Читать книгу "Sweetheart, es ist alle Tage Sturm" Lyonel Feininger – Briefe an Julia (1905–1935) - Lyonel Feininger - Страница 10
Оглавление4. Oktober 190512 [Berlin]
[…] Ich bin voller, voller Mut und voller Vertrauen in den guten Stern, der über uns steht. Es kann aber vorkommen, und es kommt vor, dass ich manchmal auf eine Weise leide, die ich niemals für möglich gehalten hätte. Ich muss dir das sagen, denn es ist süß und gut, wieder zu leiden, nach all den Jahren inneren Totseins von Herz und Hirn, durch die ich gegangen bin. Es wird dir viel bedeuten zu wissen, dass ich leiden kann, dass mein Mut nicht bloss deshalb vorhanden ist, weil ich fühllos bin […]13
d. 13. Oct. 05 [Berlin]
[…] Oh darling, warum hasse ich briefliche Tüfteleien so und vermeide sie? weil 10 Jahre lang meine Eltern sich durch ihre Briefe langsam zu Tode marterten. Ist ein Brief einmal geschrieben und losgelassen in einer besonderen Stimmung, dann in Gottes Namen soll der Empfänger bedenken: diese Stimmung, die Nüance kehrt vielleicht niemals wieder und wie alle Stimmungen, ist wahrscheinlich längst verflogen oder ins Gegenteil umgewandelt. Nimm sie hin, sie wurde Dir in grenzenlosem Vertrauen eines liebenden Herzens geschenkt. … und zerpflücke sie nicht, wenn Dir das Vertrauen lieb ist, das Dir geschenkt wurde. Antwortest Du in einer kühleren Stellungnahme, so ist bereits ein zwiefaches Missverständnis fast Voraussetzung, und jedes hin und her der Briefe bringt neue Missverständnisse. Die treffendste Antwort einer Stimmung, wenn sie nicht augenblicklich, zur Zeit selbst, erfolgt, kommt wie ein Schlag auf den Empfänger. …

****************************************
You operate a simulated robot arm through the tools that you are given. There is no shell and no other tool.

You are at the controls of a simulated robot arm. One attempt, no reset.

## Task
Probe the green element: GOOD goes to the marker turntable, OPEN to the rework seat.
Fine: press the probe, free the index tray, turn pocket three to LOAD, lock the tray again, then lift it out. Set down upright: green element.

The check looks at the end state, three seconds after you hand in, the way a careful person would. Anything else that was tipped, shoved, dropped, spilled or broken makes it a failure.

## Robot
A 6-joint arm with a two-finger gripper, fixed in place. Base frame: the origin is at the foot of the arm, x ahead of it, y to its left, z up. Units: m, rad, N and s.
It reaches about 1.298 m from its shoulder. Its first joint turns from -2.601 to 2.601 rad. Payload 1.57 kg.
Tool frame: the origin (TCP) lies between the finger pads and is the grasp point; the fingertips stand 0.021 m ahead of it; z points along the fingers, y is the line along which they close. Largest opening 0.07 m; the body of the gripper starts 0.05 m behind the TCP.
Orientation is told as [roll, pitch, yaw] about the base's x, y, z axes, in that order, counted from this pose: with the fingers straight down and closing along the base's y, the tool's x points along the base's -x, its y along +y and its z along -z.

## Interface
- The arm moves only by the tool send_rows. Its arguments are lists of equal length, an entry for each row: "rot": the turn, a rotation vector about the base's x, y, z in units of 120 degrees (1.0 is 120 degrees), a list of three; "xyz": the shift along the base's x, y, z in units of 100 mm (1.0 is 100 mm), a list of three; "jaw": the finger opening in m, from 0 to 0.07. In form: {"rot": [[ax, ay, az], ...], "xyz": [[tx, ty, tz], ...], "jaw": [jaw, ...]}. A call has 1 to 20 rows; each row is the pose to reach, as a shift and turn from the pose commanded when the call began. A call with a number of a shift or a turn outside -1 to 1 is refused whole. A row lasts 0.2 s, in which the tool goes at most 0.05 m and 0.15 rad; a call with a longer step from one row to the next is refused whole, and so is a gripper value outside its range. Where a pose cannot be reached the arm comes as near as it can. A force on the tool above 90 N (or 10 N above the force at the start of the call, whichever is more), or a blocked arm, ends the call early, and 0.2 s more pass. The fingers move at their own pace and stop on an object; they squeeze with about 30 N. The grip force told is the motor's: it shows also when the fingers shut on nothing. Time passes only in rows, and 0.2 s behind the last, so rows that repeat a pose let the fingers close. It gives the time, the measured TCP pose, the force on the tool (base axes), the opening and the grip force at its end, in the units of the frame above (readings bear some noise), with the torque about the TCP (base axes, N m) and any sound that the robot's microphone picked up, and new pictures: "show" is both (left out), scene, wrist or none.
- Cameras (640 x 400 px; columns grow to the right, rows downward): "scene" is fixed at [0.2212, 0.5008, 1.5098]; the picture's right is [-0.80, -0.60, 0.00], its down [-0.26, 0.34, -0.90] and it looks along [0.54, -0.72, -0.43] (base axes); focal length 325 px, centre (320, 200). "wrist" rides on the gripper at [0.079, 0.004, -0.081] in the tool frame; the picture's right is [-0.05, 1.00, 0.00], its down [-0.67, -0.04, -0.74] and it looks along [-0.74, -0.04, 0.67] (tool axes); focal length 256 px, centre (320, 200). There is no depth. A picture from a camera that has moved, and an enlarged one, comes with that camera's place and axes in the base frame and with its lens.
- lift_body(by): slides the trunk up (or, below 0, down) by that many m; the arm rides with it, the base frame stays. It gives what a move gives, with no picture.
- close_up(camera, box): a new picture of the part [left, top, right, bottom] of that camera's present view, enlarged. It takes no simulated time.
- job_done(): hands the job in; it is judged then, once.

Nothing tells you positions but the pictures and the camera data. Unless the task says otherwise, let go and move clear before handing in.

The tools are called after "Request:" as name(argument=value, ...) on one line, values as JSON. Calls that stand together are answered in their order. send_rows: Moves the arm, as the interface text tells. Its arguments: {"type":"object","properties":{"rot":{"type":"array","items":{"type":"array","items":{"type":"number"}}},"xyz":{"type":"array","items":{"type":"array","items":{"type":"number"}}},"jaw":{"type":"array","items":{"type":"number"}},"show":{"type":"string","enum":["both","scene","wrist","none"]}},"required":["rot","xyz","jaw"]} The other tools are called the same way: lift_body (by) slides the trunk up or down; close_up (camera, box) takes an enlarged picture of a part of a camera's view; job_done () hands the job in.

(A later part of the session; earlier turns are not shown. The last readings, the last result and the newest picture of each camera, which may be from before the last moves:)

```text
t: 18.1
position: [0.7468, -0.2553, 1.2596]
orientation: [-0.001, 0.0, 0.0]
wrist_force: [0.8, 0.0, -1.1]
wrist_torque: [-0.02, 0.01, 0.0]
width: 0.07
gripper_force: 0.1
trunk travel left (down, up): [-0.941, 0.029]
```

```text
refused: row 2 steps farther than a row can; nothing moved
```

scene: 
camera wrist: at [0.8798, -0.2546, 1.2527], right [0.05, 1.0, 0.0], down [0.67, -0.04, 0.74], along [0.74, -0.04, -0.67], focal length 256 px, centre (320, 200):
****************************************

d. 14. Oct. 05, abends [Berlin]14
… ich sandte Dir heute, oder war es gestern, einen ganz schlechten Druck der nächsten »Lustigen« Seite.15 Vieles ist ganz anders geworden, als ich wollte – es ist immer eine Entmutigung und vor allem eine künstlerische Ungeheuerlichkeit, dass die wichtigsten Faktoren einer Wirkung so ganz willkürlich von halbgebildeten Handwerkern gehandhabt werden, bei diesen Blättern. Ich bitte Dich nicht einen Moment zu glauben, dass ich jemals einen solchen Zentner schweren, schwärzlichen Himmel beabsichtigt habe und ein Gesicht an König Eduard von England als wäre er eine in Verwesung übergegangene Pfirsichleiche! Doch bei allem hat das Blatt etwas ausser dem Gewöhnlichen, selbst bei aller Verkehrtheit – ich möchte ein Bild so komponiert sehen, in Lebensgrösse. Es sind ja, leider, alles Axthiebe, die ich von mir gebe – wie soll etwas ausgereiftes, differenziertes entstehen? Aber ich könnte wohl, wenn! Und einmal wollen wir schon sehen. Nicht aus Ehrgeiz – nicht, bei allen Göttern, sondern aus dem innersten Gefühl der Überzeugung sage ich das. Pouf! Boum! wie der Franzose sagt, wenn einer grosse Worte macht. Liebe, mir ist jetzt wieder wohl, ich habe meine Citrone und meine Zwiebel gegen die Wand geschmissen, es hat aufgehört zu regnen draussen, meine unfertige 20 Mark-Dreck-Zeichnung (pardon) an der ich sündhafter Mensch seit zwei Tagen arbeite ohne etwas Gescheidtes draus zu drehen, habe ich verschmerzt – und in 20 Minuten kommt ein Brief von Dir.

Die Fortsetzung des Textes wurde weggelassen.